■ WORK REQUIRED
Copy the lines below verbatim, but only from the line containing "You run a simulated" through the end of the data.

■ DATASET EXTRACT

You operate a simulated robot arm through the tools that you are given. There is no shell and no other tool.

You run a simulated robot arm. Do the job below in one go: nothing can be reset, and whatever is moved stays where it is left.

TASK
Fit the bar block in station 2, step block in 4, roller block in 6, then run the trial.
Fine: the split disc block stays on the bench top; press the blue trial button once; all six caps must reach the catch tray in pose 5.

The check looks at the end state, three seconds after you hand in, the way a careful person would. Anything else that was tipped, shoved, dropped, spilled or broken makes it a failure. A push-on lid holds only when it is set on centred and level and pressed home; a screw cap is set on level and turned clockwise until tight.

■ RESPONSE TO THIS EXERCISE
You run a simulated robot arm. Do the job below in one go: nothing can be reset, and whatever is moved stays where it is left.

TASK
Fit the bar block in station 2, step block in 4, roller block in 6, then run the trial.
Fine: the split disc block stays on the bench top; press the blue trial button once; all six caps must reach the catch tray in pose 5.

The check looks at the end state, three seconds after you hand in, the way a careful person would. Anything else that was tipped, shoved, dropped, spilled or broken makes it a failure. A push-on lid holds only when it is set on centred and level and pressed home; a screw cap is set on level and turned clockwise until tight.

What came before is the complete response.